MS FOLLETT (Leader of the Opposition) (3.43): Mr Deputy Speaker, with every passing day the people of Canberra are realising more and more the mistake that they made in voting for the members opposite. There is very little that we can say about the disappointment of the people who voted for the No Self Government Party, except perhaps that it was clear that many of them did so because they were fearful that services to their community would suffer, and how right they were. With the decision to close the Ainslie Transfer Station those people have been stabbed in the back by the people they elected. As for the Residents Rally, it has taken somewhat longer, but people are realising more and more that its claim to represent the interests of local residents is an absolute fiction. It has totally given in to the dictates of the Liberal Party and its business mates.
The closure of the Ainslie Transfer Station is only the latest example of the way this Government operates, but it is the starkest example that we have had so far. There has been no consultation, no regard for the needs of the community, a total lack of a coherent, overall approach to making policy.
This decision was quite deliberately announced on a day when media and public attention was distracted by other events in this Assembly and by the Anzac Day commemoration. It was also deliberately announced with only six days before it became effective so that there would be little opportunity for public opinion to be expressed. The Government was terrified to hear from the public on this matter, as on so many others. Quite simply, Mr Deputy Speaker, there has been absolutely no consultation with the people affected by this decision. Not once has Mr Kaine or Mr Duby said to the residents of north Canberra or to the workers whose jobs have been destroyed that this action was being considered.

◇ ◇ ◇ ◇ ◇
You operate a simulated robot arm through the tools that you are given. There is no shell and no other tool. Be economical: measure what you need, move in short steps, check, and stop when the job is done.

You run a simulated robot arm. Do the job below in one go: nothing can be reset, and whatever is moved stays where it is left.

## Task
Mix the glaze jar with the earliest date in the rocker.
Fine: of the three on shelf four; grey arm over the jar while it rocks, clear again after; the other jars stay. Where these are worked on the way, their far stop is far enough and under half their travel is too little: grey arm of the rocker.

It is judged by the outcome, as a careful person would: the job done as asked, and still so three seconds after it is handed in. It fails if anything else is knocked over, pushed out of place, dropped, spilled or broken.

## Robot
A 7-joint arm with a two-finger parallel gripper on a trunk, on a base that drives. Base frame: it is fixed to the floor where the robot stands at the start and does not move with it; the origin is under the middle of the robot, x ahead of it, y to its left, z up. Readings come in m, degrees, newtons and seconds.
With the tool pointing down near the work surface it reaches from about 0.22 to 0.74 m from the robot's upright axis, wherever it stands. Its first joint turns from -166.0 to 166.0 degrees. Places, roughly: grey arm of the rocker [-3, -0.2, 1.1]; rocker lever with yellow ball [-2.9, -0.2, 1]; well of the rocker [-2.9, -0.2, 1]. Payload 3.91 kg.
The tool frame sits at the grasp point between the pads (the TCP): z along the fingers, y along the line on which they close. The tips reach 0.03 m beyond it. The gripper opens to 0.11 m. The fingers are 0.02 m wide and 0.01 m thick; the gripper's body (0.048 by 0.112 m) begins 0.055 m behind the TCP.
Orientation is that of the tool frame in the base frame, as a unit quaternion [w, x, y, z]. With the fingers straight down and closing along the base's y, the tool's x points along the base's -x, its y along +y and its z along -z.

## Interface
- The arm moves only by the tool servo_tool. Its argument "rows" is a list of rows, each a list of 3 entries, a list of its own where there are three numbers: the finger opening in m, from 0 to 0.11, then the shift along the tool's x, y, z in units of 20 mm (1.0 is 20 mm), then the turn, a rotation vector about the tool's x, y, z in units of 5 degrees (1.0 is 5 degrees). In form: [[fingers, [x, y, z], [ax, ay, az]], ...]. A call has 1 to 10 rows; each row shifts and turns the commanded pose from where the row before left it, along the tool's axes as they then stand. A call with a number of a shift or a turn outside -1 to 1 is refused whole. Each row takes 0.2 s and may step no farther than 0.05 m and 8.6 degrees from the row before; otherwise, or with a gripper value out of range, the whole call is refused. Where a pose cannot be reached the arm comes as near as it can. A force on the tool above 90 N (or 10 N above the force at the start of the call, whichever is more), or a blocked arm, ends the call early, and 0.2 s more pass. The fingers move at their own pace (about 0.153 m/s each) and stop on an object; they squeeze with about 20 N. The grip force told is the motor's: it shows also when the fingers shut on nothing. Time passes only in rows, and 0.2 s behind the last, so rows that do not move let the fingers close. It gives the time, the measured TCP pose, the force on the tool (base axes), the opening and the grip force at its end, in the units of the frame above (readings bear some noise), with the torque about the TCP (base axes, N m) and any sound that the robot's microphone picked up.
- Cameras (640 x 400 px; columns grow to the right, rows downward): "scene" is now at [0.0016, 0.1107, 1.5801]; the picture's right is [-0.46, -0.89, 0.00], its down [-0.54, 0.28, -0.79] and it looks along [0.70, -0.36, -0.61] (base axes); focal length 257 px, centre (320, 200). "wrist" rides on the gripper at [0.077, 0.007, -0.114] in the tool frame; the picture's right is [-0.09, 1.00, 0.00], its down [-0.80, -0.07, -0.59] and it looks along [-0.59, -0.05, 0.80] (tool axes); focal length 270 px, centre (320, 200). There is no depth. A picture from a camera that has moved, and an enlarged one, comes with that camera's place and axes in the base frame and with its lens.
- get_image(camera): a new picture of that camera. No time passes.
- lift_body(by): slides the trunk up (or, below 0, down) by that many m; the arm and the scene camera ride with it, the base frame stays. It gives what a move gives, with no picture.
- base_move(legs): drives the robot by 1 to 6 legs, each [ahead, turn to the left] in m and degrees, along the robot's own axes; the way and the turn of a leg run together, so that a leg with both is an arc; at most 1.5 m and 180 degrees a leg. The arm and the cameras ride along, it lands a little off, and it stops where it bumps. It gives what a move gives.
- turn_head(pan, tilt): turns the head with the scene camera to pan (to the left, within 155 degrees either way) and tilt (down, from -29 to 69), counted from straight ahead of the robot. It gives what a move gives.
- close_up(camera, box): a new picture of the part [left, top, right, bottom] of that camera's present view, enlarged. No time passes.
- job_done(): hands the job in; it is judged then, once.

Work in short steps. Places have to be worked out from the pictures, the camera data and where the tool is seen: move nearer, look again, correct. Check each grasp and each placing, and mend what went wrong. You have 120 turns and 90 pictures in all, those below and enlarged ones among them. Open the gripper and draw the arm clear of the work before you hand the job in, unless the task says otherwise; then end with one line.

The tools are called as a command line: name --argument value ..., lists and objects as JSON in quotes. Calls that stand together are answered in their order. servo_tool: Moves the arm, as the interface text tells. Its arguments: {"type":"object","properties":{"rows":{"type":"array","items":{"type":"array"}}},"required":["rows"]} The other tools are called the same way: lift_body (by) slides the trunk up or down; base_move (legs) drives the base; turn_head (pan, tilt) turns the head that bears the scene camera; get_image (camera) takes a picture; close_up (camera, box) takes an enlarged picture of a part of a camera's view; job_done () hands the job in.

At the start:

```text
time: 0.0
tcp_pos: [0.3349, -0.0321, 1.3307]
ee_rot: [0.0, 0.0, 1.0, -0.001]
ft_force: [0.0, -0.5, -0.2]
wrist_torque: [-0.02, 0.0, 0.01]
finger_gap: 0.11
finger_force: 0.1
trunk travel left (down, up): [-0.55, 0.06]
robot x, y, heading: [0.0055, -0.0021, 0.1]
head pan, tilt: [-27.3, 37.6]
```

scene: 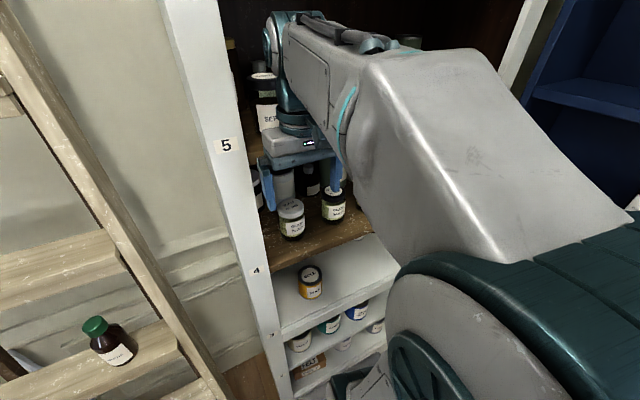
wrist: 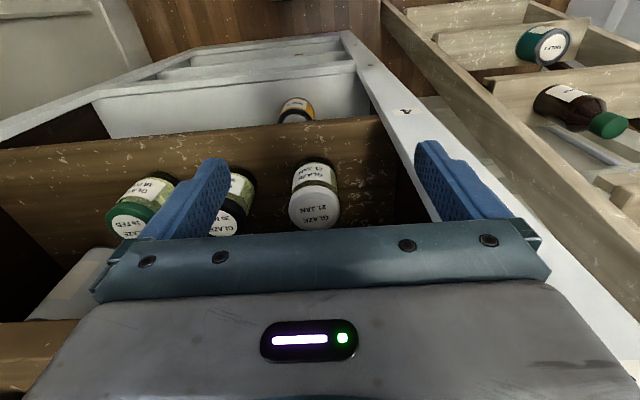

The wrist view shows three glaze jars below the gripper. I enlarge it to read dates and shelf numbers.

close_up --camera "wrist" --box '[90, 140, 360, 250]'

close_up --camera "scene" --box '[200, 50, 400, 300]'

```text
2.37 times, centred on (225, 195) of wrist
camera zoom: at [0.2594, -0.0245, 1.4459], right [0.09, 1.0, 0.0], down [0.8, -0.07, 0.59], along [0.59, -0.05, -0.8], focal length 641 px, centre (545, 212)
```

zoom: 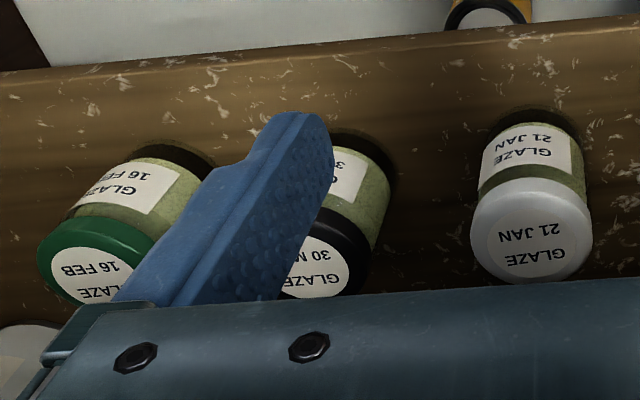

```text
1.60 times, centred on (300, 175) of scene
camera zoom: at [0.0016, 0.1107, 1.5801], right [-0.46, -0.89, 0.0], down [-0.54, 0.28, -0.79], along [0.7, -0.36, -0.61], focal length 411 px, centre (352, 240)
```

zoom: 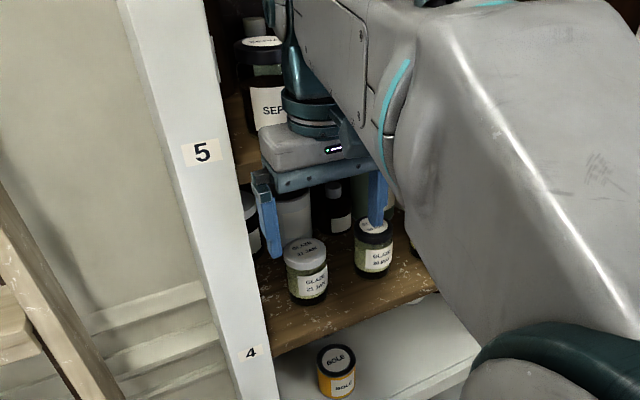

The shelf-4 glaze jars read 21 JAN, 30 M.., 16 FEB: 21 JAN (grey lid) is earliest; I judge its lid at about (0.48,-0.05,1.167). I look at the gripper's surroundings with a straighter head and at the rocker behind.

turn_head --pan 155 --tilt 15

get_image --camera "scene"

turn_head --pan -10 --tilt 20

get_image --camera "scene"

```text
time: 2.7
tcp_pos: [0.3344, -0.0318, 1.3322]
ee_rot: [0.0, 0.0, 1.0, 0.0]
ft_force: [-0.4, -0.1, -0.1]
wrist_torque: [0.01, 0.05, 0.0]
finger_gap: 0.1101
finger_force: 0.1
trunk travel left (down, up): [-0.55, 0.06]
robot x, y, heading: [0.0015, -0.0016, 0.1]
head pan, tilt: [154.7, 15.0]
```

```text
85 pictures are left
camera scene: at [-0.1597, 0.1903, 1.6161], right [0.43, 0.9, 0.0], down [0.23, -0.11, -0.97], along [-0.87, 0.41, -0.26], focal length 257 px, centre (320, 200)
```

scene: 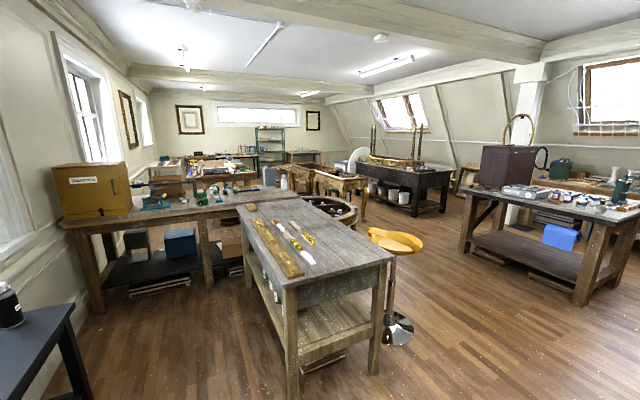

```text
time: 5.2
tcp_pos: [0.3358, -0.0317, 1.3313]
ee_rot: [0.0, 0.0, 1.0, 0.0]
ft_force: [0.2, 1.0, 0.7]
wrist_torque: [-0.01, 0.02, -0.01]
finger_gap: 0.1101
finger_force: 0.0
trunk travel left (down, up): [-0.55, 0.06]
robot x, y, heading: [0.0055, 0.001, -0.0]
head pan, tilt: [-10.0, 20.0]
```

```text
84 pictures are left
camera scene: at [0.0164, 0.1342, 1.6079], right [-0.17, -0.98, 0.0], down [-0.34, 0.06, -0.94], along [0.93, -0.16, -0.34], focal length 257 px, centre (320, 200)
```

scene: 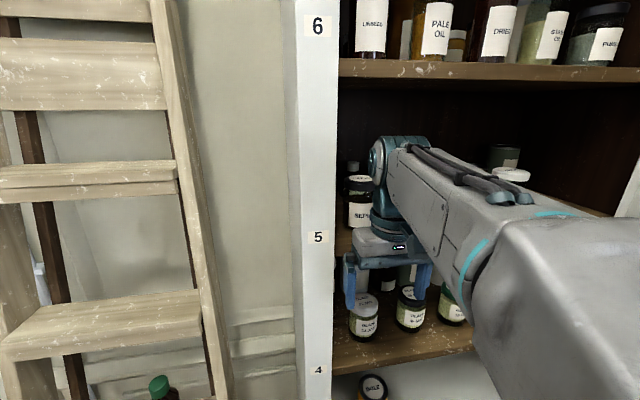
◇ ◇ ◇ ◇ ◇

Anybody who is interested in the subject would have been led to expect exactly the opposite to what has happened. After all, Government members were in the majority on the Assembly committee which recommended an expansion of the facilities at the transfer station. A Government member chaired that committee. It is all there in black and white, as I pointed out at question time. It was recommended in that report that the Government "investigate the possibility of establishing oil collection points at the Ainslie transfer station".